--- start Given text ---

Masih
terbayang dalam ingatan masa kecilku, saat expo tahun 90-an, suasana
meriah semarak dengan warna warni budaya yang dibawa dari setiap daerah
diseluruh tanah Papua. Mulai dari tari-tarian, produk-produk kesenian,
makanan khas daerah masing-masing, setiap daerah berlomba-lomba
menampilkan yang terbaik.
Setelah
belasan tahun yang lalu, sore itu saya kembali berjalan menyusuri area
yang dulu bagaikan ‘Disney Land’ Papua ini terlihat sepi, denyut
kehidupan ‘Budaya’ itu sirna.
Terlihat
bangunan-bangunan setiap anjungan yang dulu berdiri angkuh menampilkan
cirinya masing-masing kini hanya terlihat lusuh, tak terurus, seolah
tertunduk lelah bersama hilangnya kepedulian kita akan identitas diri
yang kita sebut Budaya. Apakah nilai-nilai ini hilang karena kita semua
terhanyut dalam kerasnya hidup yang tidak pandang bulu? Salah siapa?
Dibangun
awal 1980-an, Kompleks Taman Budaya (KTB) ini diharapkan dapat menjadi
pusat kebudayaan Papua (saat itu Irian Jaya). Setelah aset ini
diserahkan Pemerintah Pusat kepada Pemerintah Daerah pada akhir1990-an,
keberadaannya semakin tidak terurus hingga terkesan terlantar.
Berhadapan
dengan anjungan Manokwari, terlihat anjungan Sorong dengan bangunan
modern berlantai dua yang menjulang. Disebelahnya lagi ada anjungan
Jayawijaya (Wamena) dengan beberapa bangunan menyerupai rumah adat
tradisional Honai. Pada sisi kanan kiri ruas jalan yang menuju Kantor
Unit Pelaksana Teknis (UPT) Taman Budaya, tampak berjejer anjungan lain
milik beberapa kabupaten induk seperti, Nabire, Biak Numfor, Yapen
Waropen, Jayapura, Fak-Fak dan Merauke. Masing-masing anjungan memiliki
bangunan berbentuk rumah adat tradisional yang pada tiap dinding, tiang
penyangga hingga pagarnya berhiaskan motif ukiran yang menjadi ciri khas
daerahnya.

--- end Given text ---

▶ Task directions
Carry the given text on from its last sentence.

--- start Data extract ---

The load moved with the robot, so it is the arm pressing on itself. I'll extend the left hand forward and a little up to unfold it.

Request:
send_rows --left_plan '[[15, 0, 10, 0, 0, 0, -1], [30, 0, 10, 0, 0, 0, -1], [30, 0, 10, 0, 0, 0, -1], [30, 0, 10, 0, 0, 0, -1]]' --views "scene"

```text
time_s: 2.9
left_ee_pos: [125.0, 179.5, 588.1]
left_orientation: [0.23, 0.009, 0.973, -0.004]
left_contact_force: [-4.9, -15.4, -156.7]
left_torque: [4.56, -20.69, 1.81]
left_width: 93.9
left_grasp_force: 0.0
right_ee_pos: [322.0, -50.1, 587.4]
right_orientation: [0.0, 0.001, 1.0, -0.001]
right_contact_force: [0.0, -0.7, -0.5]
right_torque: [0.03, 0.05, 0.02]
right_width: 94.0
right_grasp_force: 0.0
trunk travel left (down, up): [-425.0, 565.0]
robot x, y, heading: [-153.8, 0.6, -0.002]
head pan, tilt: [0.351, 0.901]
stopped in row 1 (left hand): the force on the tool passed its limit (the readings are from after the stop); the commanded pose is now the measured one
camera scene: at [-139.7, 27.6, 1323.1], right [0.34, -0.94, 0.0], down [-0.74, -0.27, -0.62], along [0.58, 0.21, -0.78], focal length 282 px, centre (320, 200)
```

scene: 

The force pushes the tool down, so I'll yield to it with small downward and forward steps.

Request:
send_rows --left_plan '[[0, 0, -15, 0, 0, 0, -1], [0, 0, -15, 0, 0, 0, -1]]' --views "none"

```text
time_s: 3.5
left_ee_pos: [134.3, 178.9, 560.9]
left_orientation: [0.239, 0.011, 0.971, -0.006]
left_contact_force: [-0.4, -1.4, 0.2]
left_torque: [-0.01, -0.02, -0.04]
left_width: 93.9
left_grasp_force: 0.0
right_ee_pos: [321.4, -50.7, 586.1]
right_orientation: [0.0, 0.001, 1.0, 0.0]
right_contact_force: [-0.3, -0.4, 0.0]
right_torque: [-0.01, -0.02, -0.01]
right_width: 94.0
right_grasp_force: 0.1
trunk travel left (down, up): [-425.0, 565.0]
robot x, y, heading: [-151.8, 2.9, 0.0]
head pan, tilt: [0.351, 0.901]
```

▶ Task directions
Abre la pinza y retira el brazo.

--- end Data extract ---

▶ Right answer
Mayoritas
penghuni area ini adalah mahasiswa dari setiap daerah di Papua. Mereka
menghuni anjungan masing-masing. Sudah berbagai macam upaya dari
Pemerintah Provinsi Papua untuk menertibkan kembali area ini agar dapat
difungsikan sebagaimana mestinya. Namun hasilnya selalu nihil, dan
nyaris berujung pada aksi adu otot. Para penghuni kompleks ini tidak mau
angkat kaki sebelum mendapatkan ganti rugi dari Pemerintah (Pemilik
Area). Sungguh tidak dapat diterima dengan akal sehat tentang ganti rugi
tersebut, pertama, Aset ini adalah milik pemerintah, kedua, jika
dilihat dari kondisi bangunan-bangunan yang ditempati, hampir seluruhnya
sudah tidak layak huni, karena tidak ada perawatan sama sekali.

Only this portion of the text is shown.